Modern geneticists have now debunked theories of racial differences by showing significant genetic similarities between members of different races. At the same time, there may be large genetic discrepancies among members of the same group.
At the May 25 Blacks and Jews in Dialogue meeting, Pat Case, Director, Human Rights & Equity at the University of Guelph, gave a dynamic presentation on the roots of anti-Black racism as a follow-up to the evolution of antisemitism. Antisemitism began as religious persecution and became racialized in the 1400s. Anti-Black racism started as slavery to enhance economic productivity, particularly in the New World, and subsequently its racial theories evolved.
The word slave derived from Slavic‹the choice slaves of 900 C.E. During the 1400s, the British were the first to acquire slaves from Africa as household servants. However, the Portuguese were the first to embark upon the slave trade around 1563. A prime area for slaves was on the West Coast of Africa in the vicinity of modern-day Ghana. African tribal wars produced captives who became bartering resources in the European slave market. Francisco Pizarro, the famous Spanish Conquistador landed in the West Indies and noticed the rich staples of sugar, spices, coffee and tobacco. After conquering the Incas, he concluded there was insufficient aboriginal manpower to meet economic demands.
Thus, the first African slaves were transplanted to the New World. Furthermore, the competition for the production of these goods was so great that Portugal, France, England and the Dutch kidnapped countless Africans to work the colonial system to make these valuable commodities. The first African slaves in North America were in Jamestown, Virginia. By 1640, Maryland became the first Colony to institutionalize slavery, forcing Blacks to wear ID badges. In 1664, the Barbado Code rationalized the un-Christian treatment of Black Slaves by suggesting that due to their heathen descent they were unsalvageable. Moreover, they were not allowed to learn to read or write which ensured their servitude. Any slave found trying to escape or breaking the code could be flogged, or worse, executed.
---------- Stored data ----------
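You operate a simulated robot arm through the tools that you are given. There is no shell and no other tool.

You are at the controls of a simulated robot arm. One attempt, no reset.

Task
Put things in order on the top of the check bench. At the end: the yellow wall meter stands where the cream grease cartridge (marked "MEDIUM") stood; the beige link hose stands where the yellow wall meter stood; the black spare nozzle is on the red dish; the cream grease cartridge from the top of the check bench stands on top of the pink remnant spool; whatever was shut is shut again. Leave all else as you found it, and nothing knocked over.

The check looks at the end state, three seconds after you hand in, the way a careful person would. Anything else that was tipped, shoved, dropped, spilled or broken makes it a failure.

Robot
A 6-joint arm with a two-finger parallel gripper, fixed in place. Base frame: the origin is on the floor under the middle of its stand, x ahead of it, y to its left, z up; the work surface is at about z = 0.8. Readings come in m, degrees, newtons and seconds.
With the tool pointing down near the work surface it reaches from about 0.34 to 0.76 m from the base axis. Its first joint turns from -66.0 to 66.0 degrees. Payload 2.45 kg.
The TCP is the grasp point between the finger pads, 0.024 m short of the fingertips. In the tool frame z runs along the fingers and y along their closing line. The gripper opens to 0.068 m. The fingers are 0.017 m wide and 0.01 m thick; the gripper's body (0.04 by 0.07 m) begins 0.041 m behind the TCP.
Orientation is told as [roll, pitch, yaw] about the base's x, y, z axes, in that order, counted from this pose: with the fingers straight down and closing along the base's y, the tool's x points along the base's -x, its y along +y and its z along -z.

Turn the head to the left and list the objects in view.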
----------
In 1677, William Petty, a noted doctor and writer, began equating Black people as savages and monkeys. Common notions of indolent and negligent were invented and pervaded the lexicon of racist thought. Edward Long suggested Blacks were a different species altogether. All kinds of preposterous theories were conceived to justify the subhuman treatment of Black Slaves.
The emancipation of Black Slaves during the American Civil War right up to the Civil Rights Movement of the 1960s was a grief-stricken, hard fought battle.
It may have won freedom in the eyes of the law but not the freedom from the hardened racial hatred that still exists.